Starting from scratch
Newborn lambs vanish
Malcolm Graham with some new lambs at Oxbow Farm in Dublin recently.
New lambs at Oxbow Farm in Dublin frolick in some fresh hay in their stall. The two later escaped, never to be found again.
As soon as you tell someone you meet that you’re a farmer, they inevitably ask, “What do you raise?” I always answer that we have laying chickens throughout the year and in the summer we raise meat hens. Depending on the situation and how much time we have to talk, I will sometimes say that we have started to raise pigs and, provided they stay within their fencing, we will continue to do so. More times than not, the other person will always ask, “Are you planning on raising (something else)? If you did, I would buy some.”
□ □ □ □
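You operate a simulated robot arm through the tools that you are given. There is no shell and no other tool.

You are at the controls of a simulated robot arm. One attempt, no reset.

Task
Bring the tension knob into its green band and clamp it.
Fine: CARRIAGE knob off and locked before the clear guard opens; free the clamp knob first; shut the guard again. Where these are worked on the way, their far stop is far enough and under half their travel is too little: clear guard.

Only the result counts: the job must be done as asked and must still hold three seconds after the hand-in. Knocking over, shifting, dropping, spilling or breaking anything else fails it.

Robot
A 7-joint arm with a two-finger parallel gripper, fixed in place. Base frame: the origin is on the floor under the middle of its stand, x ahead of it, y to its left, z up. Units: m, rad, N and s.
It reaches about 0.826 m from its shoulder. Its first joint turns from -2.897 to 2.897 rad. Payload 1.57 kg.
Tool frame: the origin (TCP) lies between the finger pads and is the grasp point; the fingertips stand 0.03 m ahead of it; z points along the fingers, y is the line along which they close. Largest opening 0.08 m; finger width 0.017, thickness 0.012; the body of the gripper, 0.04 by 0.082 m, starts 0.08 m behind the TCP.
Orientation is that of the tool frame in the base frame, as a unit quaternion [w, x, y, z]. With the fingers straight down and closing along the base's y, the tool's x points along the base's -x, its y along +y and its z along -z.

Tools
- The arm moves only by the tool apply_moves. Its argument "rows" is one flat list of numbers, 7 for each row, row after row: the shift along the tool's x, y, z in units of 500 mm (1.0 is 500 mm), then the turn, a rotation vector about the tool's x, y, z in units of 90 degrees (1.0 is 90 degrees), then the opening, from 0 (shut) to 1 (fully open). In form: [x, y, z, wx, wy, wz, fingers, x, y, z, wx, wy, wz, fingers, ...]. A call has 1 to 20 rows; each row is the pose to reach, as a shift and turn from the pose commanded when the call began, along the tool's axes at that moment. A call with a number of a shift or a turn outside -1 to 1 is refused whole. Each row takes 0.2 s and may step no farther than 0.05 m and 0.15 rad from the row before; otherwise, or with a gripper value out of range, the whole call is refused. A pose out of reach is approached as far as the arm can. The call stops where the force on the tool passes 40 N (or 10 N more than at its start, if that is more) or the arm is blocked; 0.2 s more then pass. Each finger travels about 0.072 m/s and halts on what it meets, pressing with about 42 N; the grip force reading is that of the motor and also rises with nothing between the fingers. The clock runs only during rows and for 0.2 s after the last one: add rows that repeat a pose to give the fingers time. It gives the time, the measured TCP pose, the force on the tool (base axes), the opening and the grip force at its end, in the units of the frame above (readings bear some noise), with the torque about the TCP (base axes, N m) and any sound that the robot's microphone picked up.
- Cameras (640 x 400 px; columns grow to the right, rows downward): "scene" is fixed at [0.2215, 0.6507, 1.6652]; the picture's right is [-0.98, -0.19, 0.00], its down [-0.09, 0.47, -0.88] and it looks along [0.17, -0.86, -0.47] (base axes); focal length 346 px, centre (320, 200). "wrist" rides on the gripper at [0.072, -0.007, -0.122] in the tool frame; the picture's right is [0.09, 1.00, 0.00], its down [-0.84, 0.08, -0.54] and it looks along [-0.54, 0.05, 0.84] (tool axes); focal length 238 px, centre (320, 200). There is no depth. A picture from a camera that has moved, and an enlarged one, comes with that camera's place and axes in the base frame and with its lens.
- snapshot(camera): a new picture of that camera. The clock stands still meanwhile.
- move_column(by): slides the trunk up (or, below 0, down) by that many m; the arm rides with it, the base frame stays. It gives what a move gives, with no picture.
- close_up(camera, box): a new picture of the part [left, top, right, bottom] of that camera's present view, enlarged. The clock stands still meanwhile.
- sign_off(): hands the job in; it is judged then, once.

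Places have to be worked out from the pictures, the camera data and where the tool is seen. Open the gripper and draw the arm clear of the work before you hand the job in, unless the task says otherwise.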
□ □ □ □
This something else that they are seeking could easily be ducks, cows, goats, vegetables or even rabbits. There is no limit to what I have been asked to raise. At that point, I always get a little panicked on the inside and think, “Should I be raising or growing this product? Can I do it? Is there a need?” The pressure to be all to everyone is tremendous and some customers even seem disappointed when I don’t have available what they want at that moment. If I can think of another farmer in the area that has what they are looking for, I give them the information and send them on their way.
My husband, Farmer Jim, loves lamb, as in the stew, and therefore ordered a couple of lambs last fall for this spring. Our intent was to raise them for ourselves and then figure out if it was something that we wanted to continue and sell to our customers. And although I didn’t want to add to my to-do list here at the farm, I agreed to their moving in, with the knowledge that they would be helpful in keeping the brush down along the edges of the fields.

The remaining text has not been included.